One survivor described his camp as "a French Buchenwald."  Another testified, "We never knew really what hell was but when we got into that camp and stayed there a while, we really found out what hell was.  There were many ways to die...You had dysentery.  You had malaria.  A lack of food.  A lack of water. Bitten by scorpions.  Bitten by vipers...and you're dead in an hour.  And that didn't include the torture."  As one camp commander told new arrivals, "You all came here to die." (9)

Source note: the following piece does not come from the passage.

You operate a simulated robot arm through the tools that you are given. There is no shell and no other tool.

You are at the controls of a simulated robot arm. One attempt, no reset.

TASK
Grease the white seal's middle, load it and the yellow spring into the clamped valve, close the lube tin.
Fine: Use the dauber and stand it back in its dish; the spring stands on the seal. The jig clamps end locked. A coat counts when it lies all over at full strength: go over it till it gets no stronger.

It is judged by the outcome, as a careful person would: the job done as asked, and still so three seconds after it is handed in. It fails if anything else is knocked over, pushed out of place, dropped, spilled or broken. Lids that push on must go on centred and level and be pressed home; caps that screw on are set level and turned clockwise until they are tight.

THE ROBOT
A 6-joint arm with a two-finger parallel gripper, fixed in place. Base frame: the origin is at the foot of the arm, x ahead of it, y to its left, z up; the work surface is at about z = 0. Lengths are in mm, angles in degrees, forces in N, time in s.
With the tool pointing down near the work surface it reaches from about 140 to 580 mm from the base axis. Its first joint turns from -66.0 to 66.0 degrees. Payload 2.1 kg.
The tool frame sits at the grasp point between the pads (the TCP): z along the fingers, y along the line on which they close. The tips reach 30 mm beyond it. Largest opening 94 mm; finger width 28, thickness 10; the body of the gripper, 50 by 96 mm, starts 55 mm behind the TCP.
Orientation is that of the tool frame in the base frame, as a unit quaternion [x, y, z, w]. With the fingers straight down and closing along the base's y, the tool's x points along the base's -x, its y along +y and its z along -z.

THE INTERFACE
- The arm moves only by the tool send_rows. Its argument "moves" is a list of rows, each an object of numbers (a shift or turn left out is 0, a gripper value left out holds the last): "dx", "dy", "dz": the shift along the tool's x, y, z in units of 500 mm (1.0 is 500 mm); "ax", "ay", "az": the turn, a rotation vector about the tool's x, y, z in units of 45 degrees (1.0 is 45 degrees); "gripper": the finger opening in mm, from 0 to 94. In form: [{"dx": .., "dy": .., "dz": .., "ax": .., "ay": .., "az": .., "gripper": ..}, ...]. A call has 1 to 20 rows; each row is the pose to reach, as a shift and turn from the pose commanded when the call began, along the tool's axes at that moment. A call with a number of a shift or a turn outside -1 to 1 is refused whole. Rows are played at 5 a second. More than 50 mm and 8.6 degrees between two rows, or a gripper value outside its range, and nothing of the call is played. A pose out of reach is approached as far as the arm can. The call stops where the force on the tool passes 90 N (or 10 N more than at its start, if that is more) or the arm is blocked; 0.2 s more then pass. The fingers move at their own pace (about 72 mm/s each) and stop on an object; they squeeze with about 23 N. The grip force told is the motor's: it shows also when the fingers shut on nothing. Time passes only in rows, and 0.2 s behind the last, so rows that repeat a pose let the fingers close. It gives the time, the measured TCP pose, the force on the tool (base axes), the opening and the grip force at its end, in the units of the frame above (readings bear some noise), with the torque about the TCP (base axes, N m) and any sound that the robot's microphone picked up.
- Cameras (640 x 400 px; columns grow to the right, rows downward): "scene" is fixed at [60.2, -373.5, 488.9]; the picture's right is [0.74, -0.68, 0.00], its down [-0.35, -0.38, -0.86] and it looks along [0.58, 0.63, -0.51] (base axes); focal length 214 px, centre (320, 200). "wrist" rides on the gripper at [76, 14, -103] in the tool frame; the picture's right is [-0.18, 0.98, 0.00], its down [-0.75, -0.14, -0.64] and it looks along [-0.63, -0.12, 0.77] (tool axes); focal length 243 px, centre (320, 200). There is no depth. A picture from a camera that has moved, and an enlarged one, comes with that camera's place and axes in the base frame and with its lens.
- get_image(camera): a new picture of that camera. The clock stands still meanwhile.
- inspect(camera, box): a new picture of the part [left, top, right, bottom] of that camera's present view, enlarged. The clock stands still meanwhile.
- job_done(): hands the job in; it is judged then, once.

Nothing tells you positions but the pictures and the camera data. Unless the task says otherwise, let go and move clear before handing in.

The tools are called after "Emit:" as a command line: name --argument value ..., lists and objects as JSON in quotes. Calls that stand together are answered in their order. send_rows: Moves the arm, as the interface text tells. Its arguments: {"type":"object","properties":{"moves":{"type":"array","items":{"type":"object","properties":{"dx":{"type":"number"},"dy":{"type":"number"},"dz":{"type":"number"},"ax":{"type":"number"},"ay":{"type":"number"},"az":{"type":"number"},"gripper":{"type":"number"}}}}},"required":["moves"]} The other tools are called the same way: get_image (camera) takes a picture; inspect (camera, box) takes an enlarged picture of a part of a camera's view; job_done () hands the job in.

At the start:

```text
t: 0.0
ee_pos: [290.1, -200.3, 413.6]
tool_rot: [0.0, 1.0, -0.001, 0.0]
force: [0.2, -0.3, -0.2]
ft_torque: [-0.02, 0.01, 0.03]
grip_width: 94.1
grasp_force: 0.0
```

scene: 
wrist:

These camps were shut down with the Allied invasion in 1942, but many Algerian Jews were not released immediately and did not have their French citizenship reinstated until 1943 (10). 


 

Description

Jews of Algeria: Jewish presence in Algeria dates back to the 14th century, with major waves of Sephardic refugees fleeing Spain during the late 15th century (Spanish Inquisition) and settling in the Maghreb regions (11). The French occupied Algeria in 1830, along with other regions in North Africa (12). Ideas of Enlightenment, liberty, equality, and fraternity circulated and inspired, and with the signing of the Cremieux Decree, Algerian Jews were made full French citizens. Algerian Jews were some of the most “assimilated,” “modern” Jews of the Middle East and North Africa, with many expressing deep loyalty to France (13). In other words, Algerian Jews were often quite gallicized. It is because of this loyalty that the Vichy laws, instituted more harshly in Algeria than any other place in the Maghreb, and the horrendous labor camps within the country felt like such a betrayal to Algerian Jewry. (14)

In spite of the suffering, most Jews remained in Algeria, while other nations experienced mass exodus to Israel and elsewhere. After achieving independence from France in 1962, however, Jews were very poorly treated by the Algerian government and left en masse for Israel and for France (15). Today, it is difficult to say whether a Jewish community still exists in Algeria. Some claim a sizable community does still exist, but exists clandestinely out of a sense of self-preservation, fearing persecution for openly practicing their Jewish faith and culture (16).